+++ TEXT PASSAGE +++

Overview:  The market took US short-term rates and the dollar lower after the CPI data, which was largely in line with expectations. On the one hand, the odds of a quarter-point hike next month increased slightly (73.6% vs. 71.6%) to 5.25%, but it reinforced that sense that it is last hike and that the Fed will unwind this hike and more before the end of the year. The year-end implied policy rate fell by about six basis points to 4.33%. The dollar was sold against all the G10 currencies, and it fell by almost 0.5% on a trade-weighted basis. The dollar remains offered today. The euro and sterling are testing the year's highs. Most emerging market currencies are also higher against the US dollar, and the JP Morgan Emerging Market Currency Index is rising for the third consecutive session.

Asia-Pacific equities were mixed. China, Taiwan, and Australia slipped lower. Japan, South Korea, Hong Kong, and India gained. Europe's Stoxx 600 is up for the fourth consecutive session and US equity futures are posting modest gains. Benchmark 10-year yields are 2-4 bp higher, putting the US 10-year yield near 3.42%. The 2-year yield continues to hover near 4.0%. Gold is trading near $2028 to approach last week's high near $2032. A combination of apparently slower Russian oil sales, OPEC+ cut and six weekly declines in oil stocks at Cushing, has lifted June WTI to almost $83.40 yesterday, the high for this year. It is trading in a narrow range slightly below there today.

Asia Pacific

China's trade figures surprised. Exports unexpectedly rose for the first time in six months. The 14.8% increase (year-over-year) contrasts with the median forecast in Bloomberg's survey for a 7.1% decline. Imports fell by 1.4%, holding in considerably better than the 6.4% decline forecast. The net result was an $88.2 bln monthly trade surplus, twice as large as expected and twice the March 2022 surplus. The trade surplus in Q1 23 stood at $205 bln and in Q1 22 it was nearly $154 bln. China's auto exports were particularly strong, and as we have seen from recent press converge, this may turn into a new trade flash point.

Australia reported a stronger labor market in March than expected. Australia created 53k new jobs, more than twice what economists expected. Of these jobs 72.2k were full-time positions, slowing ever so slightly from the 79.2k full-time positions filled in February. The unemployment rate was unchanged at 3.5%, defying expectations for a small increase. The cyclical and record low were set last October at 3.4%. The participation rate was unchanged at 66.7%, following February's upward revision from 66.6%. The record high was seen in June and November last year at 66.8%. Next week, the minutes from this month's central bank meeting, which announced the pause, will be published next Tuesday followed by the preliminary April PMI ahead of next weekend.

+++ COLLECTED MATERIAL +++

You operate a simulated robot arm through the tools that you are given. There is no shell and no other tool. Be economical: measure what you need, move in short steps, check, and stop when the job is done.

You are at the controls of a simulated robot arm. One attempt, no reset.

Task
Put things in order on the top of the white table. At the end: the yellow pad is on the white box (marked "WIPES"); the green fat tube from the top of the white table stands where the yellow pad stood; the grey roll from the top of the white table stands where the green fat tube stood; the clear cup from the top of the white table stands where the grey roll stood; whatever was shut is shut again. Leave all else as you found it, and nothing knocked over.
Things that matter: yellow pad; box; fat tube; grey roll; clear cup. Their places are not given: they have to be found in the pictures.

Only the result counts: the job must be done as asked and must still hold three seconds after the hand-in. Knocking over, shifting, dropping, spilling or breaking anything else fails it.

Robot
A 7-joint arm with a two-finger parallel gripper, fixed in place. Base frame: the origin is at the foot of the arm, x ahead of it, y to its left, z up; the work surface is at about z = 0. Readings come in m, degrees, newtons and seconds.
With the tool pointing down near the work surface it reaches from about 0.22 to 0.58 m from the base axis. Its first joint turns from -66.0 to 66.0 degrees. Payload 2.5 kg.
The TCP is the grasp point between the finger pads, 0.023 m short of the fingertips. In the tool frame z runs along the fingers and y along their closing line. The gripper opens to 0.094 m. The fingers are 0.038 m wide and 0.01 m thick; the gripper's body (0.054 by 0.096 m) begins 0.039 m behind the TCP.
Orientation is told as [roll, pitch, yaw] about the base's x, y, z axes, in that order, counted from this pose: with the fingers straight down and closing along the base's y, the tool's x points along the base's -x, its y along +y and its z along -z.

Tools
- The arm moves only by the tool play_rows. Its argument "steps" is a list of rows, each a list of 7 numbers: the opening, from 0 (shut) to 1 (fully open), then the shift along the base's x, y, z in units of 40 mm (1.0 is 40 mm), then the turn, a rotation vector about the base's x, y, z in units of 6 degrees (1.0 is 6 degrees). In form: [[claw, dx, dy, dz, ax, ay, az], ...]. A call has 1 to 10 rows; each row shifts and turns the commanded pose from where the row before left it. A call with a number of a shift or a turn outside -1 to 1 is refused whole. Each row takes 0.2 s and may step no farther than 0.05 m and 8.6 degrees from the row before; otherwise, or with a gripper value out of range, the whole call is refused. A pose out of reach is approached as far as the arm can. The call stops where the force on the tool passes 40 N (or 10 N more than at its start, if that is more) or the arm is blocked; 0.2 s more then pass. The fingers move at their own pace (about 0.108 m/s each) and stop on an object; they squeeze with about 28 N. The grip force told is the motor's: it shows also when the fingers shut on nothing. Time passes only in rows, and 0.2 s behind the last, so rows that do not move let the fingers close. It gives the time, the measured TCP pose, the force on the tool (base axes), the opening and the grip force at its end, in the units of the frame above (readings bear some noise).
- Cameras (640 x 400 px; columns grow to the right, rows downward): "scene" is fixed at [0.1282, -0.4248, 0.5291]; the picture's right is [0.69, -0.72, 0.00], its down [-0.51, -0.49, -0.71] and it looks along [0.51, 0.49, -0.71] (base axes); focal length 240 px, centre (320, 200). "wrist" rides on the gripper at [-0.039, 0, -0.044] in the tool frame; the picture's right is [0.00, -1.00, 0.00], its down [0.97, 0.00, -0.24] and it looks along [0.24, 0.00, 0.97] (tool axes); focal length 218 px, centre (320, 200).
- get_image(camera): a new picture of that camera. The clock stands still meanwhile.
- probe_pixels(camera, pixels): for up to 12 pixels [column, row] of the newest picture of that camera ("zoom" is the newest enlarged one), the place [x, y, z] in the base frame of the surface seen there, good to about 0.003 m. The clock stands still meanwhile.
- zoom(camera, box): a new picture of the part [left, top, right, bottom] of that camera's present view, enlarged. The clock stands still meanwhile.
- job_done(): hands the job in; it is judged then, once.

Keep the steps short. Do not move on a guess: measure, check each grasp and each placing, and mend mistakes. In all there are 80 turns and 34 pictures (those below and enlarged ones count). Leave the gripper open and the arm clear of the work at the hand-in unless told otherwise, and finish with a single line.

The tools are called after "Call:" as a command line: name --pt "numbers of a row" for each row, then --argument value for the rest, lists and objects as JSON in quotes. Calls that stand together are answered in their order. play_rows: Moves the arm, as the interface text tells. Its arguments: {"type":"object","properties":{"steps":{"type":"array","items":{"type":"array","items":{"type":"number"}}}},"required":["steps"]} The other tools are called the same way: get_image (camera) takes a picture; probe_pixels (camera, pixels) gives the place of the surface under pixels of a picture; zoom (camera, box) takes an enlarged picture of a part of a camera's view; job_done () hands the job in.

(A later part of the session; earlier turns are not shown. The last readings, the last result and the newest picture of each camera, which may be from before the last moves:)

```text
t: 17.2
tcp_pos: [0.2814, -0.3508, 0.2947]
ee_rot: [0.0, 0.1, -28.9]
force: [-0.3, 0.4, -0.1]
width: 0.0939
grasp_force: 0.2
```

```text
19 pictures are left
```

+++

[WHAT YOU WILL DO]
Locate "Asia-Pacific equities were" and "below there today." in the text passage, and write out these words with everything between them.

[EXERCISE ANSWER]
Asia-Pacific equities were mixed. China, Taiwan, and Australia slipped lower. Japan, South Korea, Hong Kong, and India gained. Europe's Stoxx 600 is up for the fourth consecutive session and US equity futures are posting modest gains. Benchmark 10-year yields are 2-4 bp higher, putting the US 10-year yield near 3.42%. The 2-year yield continues to hover near 4.0%. Gold is trading near $2028 to approach last week's high near $2032. A combination of apparently slower Russian oil sales, OPEC+ cut and six weekly declines in oil stocks at Cushing, has lifted June WTI to almost $83.40 yesterday, the high for this year. It is trading in a narrow range slightly below there today.